START DATASET SECTION

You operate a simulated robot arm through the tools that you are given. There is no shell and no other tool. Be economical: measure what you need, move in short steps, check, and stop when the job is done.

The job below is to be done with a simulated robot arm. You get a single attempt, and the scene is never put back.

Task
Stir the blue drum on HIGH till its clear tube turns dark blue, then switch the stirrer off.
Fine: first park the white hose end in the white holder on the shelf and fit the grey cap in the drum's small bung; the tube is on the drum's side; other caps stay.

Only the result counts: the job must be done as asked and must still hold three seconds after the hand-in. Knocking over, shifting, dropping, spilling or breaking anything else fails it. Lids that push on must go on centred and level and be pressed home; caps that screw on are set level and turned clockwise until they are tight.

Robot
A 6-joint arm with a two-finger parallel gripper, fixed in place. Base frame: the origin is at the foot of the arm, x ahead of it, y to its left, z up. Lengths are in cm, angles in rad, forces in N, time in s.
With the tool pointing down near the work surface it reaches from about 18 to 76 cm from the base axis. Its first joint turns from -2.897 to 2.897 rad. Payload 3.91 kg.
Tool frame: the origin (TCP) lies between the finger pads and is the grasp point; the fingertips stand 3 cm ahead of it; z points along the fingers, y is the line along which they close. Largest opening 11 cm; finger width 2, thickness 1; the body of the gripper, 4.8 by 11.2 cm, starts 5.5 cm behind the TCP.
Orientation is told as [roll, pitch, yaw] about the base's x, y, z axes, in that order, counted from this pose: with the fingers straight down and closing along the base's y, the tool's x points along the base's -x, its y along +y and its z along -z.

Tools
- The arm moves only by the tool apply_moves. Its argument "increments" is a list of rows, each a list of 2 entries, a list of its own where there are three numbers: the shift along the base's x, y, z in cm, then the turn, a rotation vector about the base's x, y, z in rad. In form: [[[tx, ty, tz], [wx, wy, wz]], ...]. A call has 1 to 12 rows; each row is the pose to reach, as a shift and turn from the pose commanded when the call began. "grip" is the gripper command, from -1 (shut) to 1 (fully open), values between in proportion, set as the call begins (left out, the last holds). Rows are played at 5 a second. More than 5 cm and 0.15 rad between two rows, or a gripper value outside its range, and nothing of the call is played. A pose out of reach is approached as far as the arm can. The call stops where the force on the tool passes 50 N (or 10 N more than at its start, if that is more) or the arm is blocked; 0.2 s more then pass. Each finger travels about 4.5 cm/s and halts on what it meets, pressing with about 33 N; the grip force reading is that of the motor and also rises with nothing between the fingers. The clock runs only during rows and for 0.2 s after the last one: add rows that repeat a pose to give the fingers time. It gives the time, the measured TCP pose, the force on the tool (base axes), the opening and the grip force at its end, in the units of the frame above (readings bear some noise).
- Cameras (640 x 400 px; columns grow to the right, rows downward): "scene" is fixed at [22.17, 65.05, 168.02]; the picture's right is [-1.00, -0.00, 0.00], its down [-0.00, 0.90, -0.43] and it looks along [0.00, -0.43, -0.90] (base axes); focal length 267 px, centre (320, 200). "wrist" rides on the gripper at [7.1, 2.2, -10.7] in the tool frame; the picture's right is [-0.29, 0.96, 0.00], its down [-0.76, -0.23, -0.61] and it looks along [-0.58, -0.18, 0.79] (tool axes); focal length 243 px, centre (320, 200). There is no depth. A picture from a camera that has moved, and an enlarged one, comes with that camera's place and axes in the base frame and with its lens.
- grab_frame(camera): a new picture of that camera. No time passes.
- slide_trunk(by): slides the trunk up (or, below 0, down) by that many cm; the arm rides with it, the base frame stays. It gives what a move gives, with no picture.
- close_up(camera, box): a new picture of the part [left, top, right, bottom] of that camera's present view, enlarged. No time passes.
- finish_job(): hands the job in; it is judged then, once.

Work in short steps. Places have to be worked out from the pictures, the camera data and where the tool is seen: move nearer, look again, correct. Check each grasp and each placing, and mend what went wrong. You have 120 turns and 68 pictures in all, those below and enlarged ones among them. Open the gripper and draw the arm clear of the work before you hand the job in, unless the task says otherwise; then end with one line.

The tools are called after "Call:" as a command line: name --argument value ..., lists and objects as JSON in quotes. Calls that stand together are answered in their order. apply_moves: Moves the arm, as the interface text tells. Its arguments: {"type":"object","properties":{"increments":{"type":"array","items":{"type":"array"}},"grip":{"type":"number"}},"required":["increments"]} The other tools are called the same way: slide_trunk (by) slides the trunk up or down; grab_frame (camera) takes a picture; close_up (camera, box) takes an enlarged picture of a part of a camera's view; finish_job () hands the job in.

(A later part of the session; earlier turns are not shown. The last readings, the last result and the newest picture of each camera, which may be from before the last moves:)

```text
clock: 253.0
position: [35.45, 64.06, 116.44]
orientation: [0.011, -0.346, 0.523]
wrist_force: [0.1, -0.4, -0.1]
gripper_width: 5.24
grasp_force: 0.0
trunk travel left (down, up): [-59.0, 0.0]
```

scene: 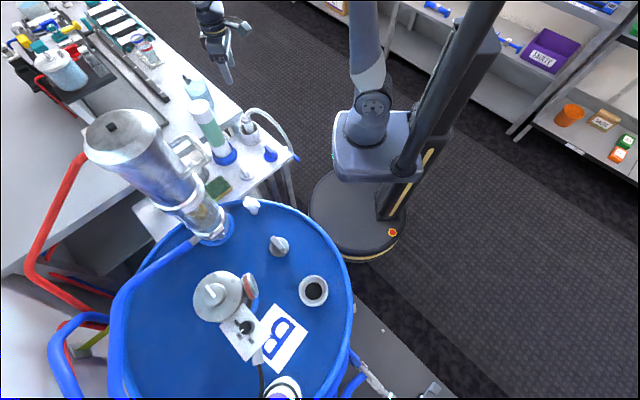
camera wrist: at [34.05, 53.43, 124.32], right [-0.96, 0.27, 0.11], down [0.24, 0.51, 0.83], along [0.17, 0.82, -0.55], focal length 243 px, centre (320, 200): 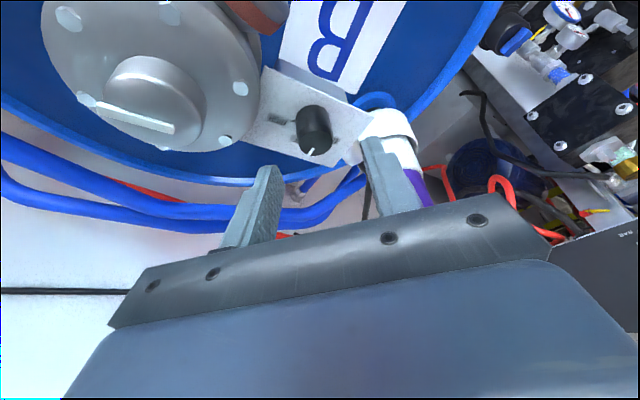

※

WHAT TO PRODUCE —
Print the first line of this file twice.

END DATASET SECTION

WHAT TO PRODUCE —
Write down again the exact lines running from the beginning of the data to the line containing "Fine: first park", with both ends included. Write them as strings in a JSON array, leaving out blank lines.

FINAL RESULT —
[
  "You operate a simulated robot arm through the tools that you are given. There is no shell and no other tool. Be economical: measure what you need, move in short steps, check, and stop when the job is done.",
  "The job below is to be done with a simulated robot arm. You get a single attempt, and the scene is never put back.",
  "Task",
  "Stir the blue drum on HIGH till its clear tube turns dark blue, then switch the stirrer off.",
  "Fine: first park the white hose end in the white holder on the shelf and fit the grey cap in the drum's small bung; the tube is on the drum's side; other caps stay."
]